_Supplied data_:
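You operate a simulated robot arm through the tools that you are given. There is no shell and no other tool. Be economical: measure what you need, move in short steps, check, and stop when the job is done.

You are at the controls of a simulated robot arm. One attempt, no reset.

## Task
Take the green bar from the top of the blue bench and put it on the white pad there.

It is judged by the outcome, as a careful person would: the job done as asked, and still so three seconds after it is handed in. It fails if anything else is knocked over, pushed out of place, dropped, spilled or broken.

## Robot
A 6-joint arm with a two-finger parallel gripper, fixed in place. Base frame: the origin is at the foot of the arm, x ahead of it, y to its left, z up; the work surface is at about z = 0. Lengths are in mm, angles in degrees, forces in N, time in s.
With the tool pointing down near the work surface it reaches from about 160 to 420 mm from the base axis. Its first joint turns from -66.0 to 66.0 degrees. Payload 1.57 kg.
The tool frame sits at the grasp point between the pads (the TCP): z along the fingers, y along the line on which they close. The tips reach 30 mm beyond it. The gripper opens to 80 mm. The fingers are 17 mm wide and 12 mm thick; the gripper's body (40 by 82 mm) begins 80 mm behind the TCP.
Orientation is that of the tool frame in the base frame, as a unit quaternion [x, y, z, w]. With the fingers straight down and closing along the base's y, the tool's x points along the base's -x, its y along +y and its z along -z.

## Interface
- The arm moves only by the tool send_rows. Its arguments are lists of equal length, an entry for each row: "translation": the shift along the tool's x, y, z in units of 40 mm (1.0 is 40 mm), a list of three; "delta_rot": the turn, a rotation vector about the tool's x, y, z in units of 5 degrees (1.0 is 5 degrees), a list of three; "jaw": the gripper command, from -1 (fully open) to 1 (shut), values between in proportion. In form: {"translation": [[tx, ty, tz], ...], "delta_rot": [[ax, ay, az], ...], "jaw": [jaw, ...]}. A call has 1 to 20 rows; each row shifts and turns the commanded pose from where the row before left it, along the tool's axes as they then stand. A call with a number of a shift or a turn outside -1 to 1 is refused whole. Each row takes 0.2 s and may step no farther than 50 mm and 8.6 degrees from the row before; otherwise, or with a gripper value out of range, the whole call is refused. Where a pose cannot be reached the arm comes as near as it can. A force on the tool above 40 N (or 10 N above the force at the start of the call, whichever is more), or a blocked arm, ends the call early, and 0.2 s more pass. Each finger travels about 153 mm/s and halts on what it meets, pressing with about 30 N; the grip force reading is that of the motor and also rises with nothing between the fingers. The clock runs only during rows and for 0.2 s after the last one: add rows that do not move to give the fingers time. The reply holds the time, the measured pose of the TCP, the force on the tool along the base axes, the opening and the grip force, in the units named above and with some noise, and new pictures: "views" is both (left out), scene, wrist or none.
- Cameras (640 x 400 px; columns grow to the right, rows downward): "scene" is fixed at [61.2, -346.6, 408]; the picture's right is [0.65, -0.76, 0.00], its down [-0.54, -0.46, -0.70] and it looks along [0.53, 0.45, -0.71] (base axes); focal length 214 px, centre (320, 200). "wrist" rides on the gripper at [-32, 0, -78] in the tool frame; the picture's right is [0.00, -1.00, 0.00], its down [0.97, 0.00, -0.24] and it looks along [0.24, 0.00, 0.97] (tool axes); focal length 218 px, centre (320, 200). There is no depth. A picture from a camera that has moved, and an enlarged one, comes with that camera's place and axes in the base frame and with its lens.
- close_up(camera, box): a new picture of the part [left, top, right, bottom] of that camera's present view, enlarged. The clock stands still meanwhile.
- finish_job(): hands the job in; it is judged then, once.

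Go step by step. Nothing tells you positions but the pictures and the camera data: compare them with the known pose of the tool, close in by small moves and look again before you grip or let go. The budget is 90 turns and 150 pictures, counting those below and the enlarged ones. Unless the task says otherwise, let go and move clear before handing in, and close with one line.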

_Goal of the exercise_: Reproduce every line of the material above exactly.

_Written solution_:
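You operate a simulated robot arm through the tools that you are given. There is no shell and no other tool. Be economical: measure what you need, move in short steps, check, and stop when the job is done.

You are at the controls of a simulated robot arm. One attempt, no reset.

## Task
Take the green bar from the top of the blue bench and put it on the white pad there.

It is judged by the outcome, as a careful person would: the job done as asked, and still so three seconds after it is handed in. It fails if anything else is knocked over, pushed out of place, dropped, spilled or broken.

## Robot
A 6-joint arm with a two-finger parallel gripper, fixed in place. Base frame: the origin is at the foot of the arm, x ahead of it, y to its left, z up; the work surface is at about z = 0. Lengths are in mm, angles in degrees, forces in N, time in s.
With the tool pointing down near the work surface it reaches from about 160 to 420 mm from the base axis. Its first joint turns from -66.0 to 66.0 degrees. Payload 1.57 kg.
The tool frame sits at the grasp point between the pads (the TCP): z along the fingers, y along the line on which they close. The tips reach 30 mm beyond it. The gripper opens to 80 mm. The fingers are 17 mm wide and 12 mm thick; the gripper's body (40 by 82 mm) begins 80 mm behind the TCP.
Orientation is that of the tool frame in the base frame, as a unit quaternion [x, y, z, w]. With the fingers straight down and closing along the base's y, the tool's x points along the base's -x, its y along +y and its z along -z.

## Interface
- The arm moves only by the tool send_rows. Its arguments are lists of equal length, an entry for each row: "translation": the shift along the tool's x, y, z in units of 40 mm (1.0 is 40 mm), a list of three; "delta_rot": the turn, a rotation vector about the tool's x, y, z in units of 5 degrees (1.0 is 5 degrees), a list of three; "jaw": the gripper command, from -1 (fully open) to 1 (shut), values between in proportion. In form: {"translation": [[tx, ty, tz], ...], "delta_rot": [[ax, ay, az], ...], "jaw": [jaw, ...]}. A call has 1 to 20 rows; each row shifts and turns the commanded pose from where the row before left it, along the tool's axes as they then stand. A call with a number of a shift or a turn outside -1 to 1 is refused whole. Each row takes 0.2 s and may step no farther than 50 mm and 8.6 degrees from the row before; otherwise, or with a gripper value out of range, the whole call is refused. Where a pose cannot be reached the arm comes as near as it can. A force on the tool above 40 N (or 10 N above the force at the start of the call, whichever is more), or a blocked arm, ends the call early, and 0.2 s more pass. Each finger travels about 153 mm/s and halts on what it meets, pressing with about 30 N; the grip force reading is that of the motor and also rises with nothing between the fingers. The clock runs only during rows and for 0.2 s after the last one: add rows that do not move to give the fingers time. The reply holds the time, the measured pose of the TCP, the force on the tool along the base axes, the opening and the grip force, in the units named above and with some noise, and new pictures: "views" is both (left out), scene, wrist or none.
- Cameras (640 x 400 px; columns grow to the right, rows downward): "scene" is fixed at [61.2, -346.6, 408]; the picture's right is [0.65, -0.76, 0.00], its down [-0.54, -0.46, -0.70] and it looks along [0.53, 0.45, -0.71] (base axes); focal length 214 px, centre (320, 200). "wrist" rides on the gripper at [-32, 0, -78] in the tool frame; the picture's right is [0.00, -1.00, 0.00], its down [0.97, 0.00, -0.24] and it looks along [0.24, 0.00, 0.97] (tool axes); focal length 218 px, centre (320, 200). There is no depth. A picture from a camera that has moved, and an enlarged one, comes with that camera's place and axes in the base frame and with its lens.
- close_up(camera, box): a new picture of the part [left, top, right, bottom] of that camera's present view, enlarged. The clock stands still meanwhile.
- finish_job(): hands the job in; it is judged then, once.

Go step by step. Nothing tells you positions but the pictures and the camera data: compare them with the known pose of the tool, close in by small moves and look again before you grip or let go. The budget is 90 turns and 150 pictures, counting those below and the enlarged ones. Unless the task says otherwise, let go and move clear before handing in, and close with one line.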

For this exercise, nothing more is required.